Nach dem Abarbeiten von Társ künstlerischem Lebenslauf und Verweisen zu möglichen Vorbildern geht Todd Fields Beobachtung ihres Alltags weiter. Und langsam formt sich der Charakter einer selbstbewussten Größe, die ihrem streng durchgetakteten Terminkalender folgt, den ihre persönliche Assistentin Francesca (Noémie Merlant, grandios in Portrait einer jungen Frau in Flammen) schon im Schlaf herunterrasseln kann. Ohne Francesca wäre Tár selbstredend aufgeschmissen, doch im Idealfall soll sich ein Künstler nur auf seine Kunst konzentrieren. Vergessen darf er dabei nicht, auch sozial integer zu bleiben. Tár versucht es, was sich manchmal besser, manchmal schwieriger gestaltet. Es sind die Opfer, die eine Weltberühmtheit bringen muss – es ist der Fokus auf das Perfektionieren schwieriger Stücke vorzugsweise von Mahler oder Beethoven. Das Ensemble des Orchesters ist da nur Werkzeug. Ein liebgewonnenes Werkzeug. Und Tár tut, was sie kann. Vermeidet eklige Arroganz, vergisst manchmal, die ihr zu Diensten Stehenden entsprechend zu würdigen, hat nur das Ziel der Vollendung ihres Schaffens im Blick. Wer sich darauf einlässt, muss scheinbar wissen, wie so jemand tickt.

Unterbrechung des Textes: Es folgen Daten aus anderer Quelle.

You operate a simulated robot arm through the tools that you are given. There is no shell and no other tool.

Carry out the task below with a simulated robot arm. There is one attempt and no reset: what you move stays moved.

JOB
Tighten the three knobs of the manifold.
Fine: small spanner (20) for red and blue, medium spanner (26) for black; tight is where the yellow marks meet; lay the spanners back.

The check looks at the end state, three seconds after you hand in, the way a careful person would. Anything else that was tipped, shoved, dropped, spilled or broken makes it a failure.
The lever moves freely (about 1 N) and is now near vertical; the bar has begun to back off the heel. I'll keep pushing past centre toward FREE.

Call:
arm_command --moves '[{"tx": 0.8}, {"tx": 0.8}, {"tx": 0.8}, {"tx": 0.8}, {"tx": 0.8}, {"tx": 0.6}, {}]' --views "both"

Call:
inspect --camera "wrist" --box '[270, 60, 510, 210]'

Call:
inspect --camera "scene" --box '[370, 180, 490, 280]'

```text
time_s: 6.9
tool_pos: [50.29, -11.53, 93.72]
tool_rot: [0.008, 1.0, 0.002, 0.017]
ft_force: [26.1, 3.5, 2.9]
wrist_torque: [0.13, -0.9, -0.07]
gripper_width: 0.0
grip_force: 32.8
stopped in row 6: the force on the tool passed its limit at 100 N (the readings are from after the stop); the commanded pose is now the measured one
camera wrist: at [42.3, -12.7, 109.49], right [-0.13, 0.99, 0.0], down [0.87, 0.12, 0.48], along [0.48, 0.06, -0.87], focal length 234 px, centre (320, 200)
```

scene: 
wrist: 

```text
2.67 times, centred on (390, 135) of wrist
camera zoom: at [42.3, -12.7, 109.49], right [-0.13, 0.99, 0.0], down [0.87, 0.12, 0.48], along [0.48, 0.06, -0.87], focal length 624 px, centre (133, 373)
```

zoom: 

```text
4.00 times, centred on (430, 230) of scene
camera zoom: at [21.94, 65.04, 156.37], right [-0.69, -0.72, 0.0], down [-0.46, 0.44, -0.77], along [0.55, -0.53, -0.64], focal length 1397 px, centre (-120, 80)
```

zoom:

Und dann passiert das, was Promis manchmal passiert: Tár gerät in Misskredit. Zu Recht oder nicht, wen juckt das schon. Jedenfalls gerät ihre Welt aus den Fugen, nachdem Tár beschuldigt wird, mit dem Suizid einer ehemaligen Musikerin aus ihrem Mentoring-Programm Accordion Fellowships etwas zu tun zu haben. Sexuelle Ausbeutung? Machtmissbrauch? Alles nur Vermutungen, Andeutungen und vage What if-Konstrukte, denen sich Tár nun ausgesetzt sieht. Mit diesem Dilemma unterliegt bald auch ihre Wahrnehmung einer Verzerrung, die Wirklichkeit hat kaum mehr gute Erklärungen parat. Ihr soziales Umfeld zeigt ihr die kalte Schulter, Mentoren und Kollegen üben sich im Schuldspruch aufgrund eines Verdachts, der sich niemals erhärtet. Klar ist der Stern Társ daraufhin auf Sinkflug. Doch eine, die schon alles gehabt hat, muss sich nicht zwingend an einen Zustand klammern, der längst in einen Erfolgstrott verfallen ist.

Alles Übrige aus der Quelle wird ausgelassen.